## Quoted passage
Then the code is written to make sure you never make the mistake of sending a width to a height, because that would be silly.

The type (width or height) is represented as logic in the code.

theoretically - if you have a type system that allows you to know something is a width or height you can often reduce logic to keep track of these things but my experience is that level of granularity in your typing reduces dynamism too much. I would rather keep track of that in code (as it probably will have to deal with it anyway) than make my type system deal with it.

There's some cool mechanisms in type-forward languages that lead to minimal dynamism loss along with safety: For instance, you can do scientific programming that carries units along. So you really can divide a length by a time with no problems: Your results just happens to be a velocity, and will come out in meters per second (or whichever your favorite units are). Adding meters to kilometers? Congrats, you might you have to say which physical representation you want in float-land. But then you are saved from adding seconds to milliliters, because then the types will tell you it's complete nonsense.

But note that to make all of that work well you really need your language to provide a lot of syntactic sugar features which are missing in most older languages, so all the operations read seamlessly, instead of being full of ceremony. One could do all of this in, say, old Java 1.4 or something, but the amount of type annotation, along with the massive mounts of boilerplate to get all of the operationg working right, and checked at compile time would make it all Not-Worth-It(tm) But with enough language features, and a smart enough compiler, `val acc = mySpeed / someSeconds` will work, straight up, with the safety included.

## Source excerpt
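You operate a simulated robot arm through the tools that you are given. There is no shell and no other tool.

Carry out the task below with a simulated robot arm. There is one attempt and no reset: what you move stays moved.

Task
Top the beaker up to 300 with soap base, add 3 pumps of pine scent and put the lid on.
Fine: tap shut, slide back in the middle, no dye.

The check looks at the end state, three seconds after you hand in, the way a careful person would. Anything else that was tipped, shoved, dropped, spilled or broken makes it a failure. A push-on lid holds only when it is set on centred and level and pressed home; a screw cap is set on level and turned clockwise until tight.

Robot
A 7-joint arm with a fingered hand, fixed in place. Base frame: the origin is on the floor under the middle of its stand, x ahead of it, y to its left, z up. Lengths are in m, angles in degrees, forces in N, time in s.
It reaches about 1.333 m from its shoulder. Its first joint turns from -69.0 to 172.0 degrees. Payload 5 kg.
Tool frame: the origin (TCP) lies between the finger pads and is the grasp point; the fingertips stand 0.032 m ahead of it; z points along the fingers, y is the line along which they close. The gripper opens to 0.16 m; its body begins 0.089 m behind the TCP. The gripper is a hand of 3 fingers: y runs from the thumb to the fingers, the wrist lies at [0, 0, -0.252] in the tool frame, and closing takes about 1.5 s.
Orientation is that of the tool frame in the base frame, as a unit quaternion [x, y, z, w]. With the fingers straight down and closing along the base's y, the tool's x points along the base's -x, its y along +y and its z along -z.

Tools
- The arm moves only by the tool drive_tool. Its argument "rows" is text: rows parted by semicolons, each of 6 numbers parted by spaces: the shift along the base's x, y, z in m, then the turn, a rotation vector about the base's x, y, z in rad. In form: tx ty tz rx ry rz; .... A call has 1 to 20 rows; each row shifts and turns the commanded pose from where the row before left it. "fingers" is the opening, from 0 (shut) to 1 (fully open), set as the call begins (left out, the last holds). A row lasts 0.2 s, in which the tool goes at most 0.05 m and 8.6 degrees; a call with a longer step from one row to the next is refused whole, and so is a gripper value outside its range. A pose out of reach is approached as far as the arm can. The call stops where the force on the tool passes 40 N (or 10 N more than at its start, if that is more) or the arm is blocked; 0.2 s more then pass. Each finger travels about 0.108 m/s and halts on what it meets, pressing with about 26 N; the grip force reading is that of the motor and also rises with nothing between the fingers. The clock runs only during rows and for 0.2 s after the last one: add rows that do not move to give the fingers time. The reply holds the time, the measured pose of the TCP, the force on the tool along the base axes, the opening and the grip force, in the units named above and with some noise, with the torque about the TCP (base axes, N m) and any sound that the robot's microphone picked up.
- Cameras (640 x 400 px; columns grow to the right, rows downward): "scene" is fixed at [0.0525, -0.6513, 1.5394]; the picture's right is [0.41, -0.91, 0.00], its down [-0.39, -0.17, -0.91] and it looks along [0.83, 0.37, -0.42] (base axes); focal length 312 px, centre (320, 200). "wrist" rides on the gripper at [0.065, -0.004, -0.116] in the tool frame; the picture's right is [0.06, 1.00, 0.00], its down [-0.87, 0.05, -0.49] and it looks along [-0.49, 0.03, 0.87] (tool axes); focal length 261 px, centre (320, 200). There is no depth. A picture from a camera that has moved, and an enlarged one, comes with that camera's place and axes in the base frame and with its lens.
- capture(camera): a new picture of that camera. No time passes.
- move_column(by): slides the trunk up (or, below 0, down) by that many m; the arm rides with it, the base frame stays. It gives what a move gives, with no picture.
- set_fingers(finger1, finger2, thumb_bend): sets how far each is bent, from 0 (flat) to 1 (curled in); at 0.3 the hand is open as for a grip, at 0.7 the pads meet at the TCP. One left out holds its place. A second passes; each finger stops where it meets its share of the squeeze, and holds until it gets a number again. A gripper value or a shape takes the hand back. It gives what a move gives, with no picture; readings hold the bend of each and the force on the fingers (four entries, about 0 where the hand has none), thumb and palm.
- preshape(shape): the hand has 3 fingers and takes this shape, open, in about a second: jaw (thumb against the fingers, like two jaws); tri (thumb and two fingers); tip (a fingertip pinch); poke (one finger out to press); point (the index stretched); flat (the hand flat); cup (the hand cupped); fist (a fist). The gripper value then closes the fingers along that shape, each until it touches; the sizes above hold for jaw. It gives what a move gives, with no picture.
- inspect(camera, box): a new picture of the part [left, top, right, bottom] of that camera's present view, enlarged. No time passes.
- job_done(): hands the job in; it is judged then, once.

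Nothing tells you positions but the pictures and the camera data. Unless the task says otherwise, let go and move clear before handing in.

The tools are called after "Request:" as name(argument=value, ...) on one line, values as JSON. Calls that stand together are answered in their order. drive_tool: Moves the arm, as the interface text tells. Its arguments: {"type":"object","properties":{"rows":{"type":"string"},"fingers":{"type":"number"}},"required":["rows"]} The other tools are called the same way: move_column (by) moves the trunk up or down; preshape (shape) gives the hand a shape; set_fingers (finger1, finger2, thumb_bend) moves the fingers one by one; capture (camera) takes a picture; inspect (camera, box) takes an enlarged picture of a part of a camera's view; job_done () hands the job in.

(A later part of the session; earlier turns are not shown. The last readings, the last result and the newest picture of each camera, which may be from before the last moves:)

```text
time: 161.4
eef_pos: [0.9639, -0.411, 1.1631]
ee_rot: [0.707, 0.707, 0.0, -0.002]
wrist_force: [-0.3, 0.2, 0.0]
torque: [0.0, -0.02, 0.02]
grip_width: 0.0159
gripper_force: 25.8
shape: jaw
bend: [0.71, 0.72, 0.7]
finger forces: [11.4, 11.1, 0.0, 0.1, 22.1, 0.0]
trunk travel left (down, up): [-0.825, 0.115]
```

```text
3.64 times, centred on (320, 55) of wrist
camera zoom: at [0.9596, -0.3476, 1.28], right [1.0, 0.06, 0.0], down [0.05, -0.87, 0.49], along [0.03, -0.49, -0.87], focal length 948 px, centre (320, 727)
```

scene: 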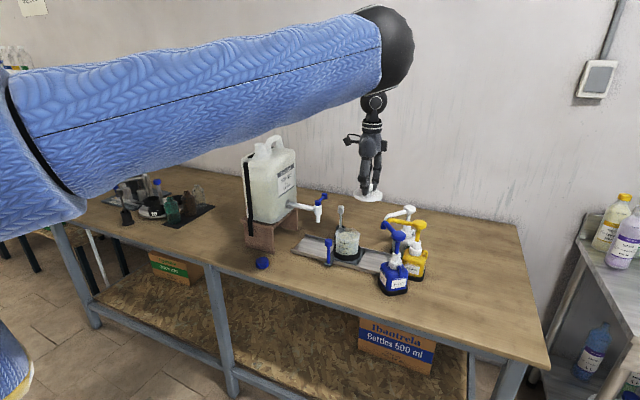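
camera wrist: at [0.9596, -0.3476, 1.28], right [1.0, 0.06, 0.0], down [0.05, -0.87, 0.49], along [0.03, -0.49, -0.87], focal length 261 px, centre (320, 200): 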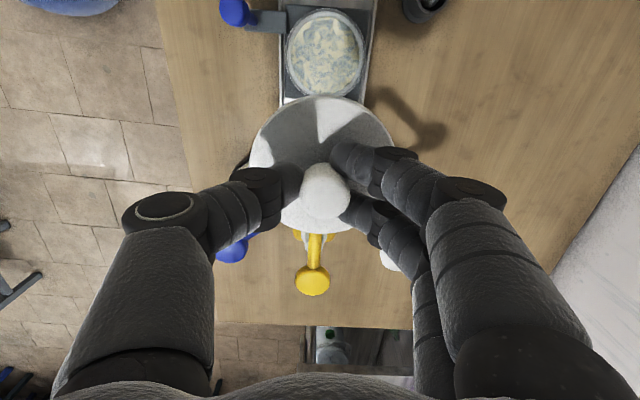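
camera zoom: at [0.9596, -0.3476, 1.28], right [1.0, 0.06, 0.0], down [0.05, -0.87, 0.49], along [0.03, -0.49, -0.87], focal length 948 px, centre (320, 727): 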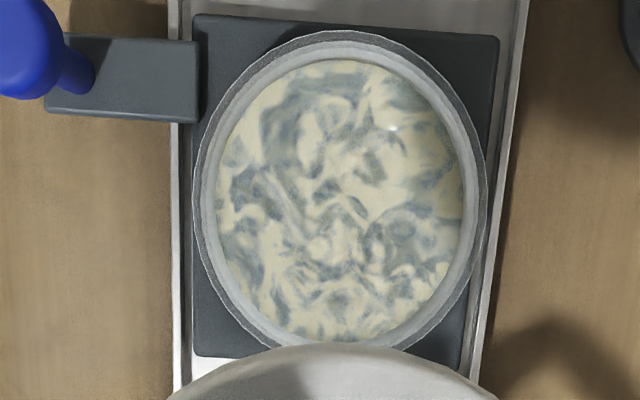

## To do
Add the next paragraphs of the quoted passage.

## Exercise answer
  • > But then you are saved from adding seconds to milliliters, because then the types will tell you it's complete nonsense.

    I was thinking about this as I was reading your comment, and wondering: is it nonsense? If I have 5 seconds of time as well as 10 milliliters of water... I can consider them as being packaged together... which is addition. And I can subtract 3 milliliters and 6 seconds from them without running out of what I had. Nothing wrong with that, really. Five potatoes and a gallon of water is the same notion, just more familiar. Seems no more nonsensical than dividing length by time, right? Food for thought...

    • Bundling the time and the volume might be better called "forming a vector" or "forming an ordered pair" rather than "addition". You can then perform addition and subtraction with the resulting ordered pairs or vectors.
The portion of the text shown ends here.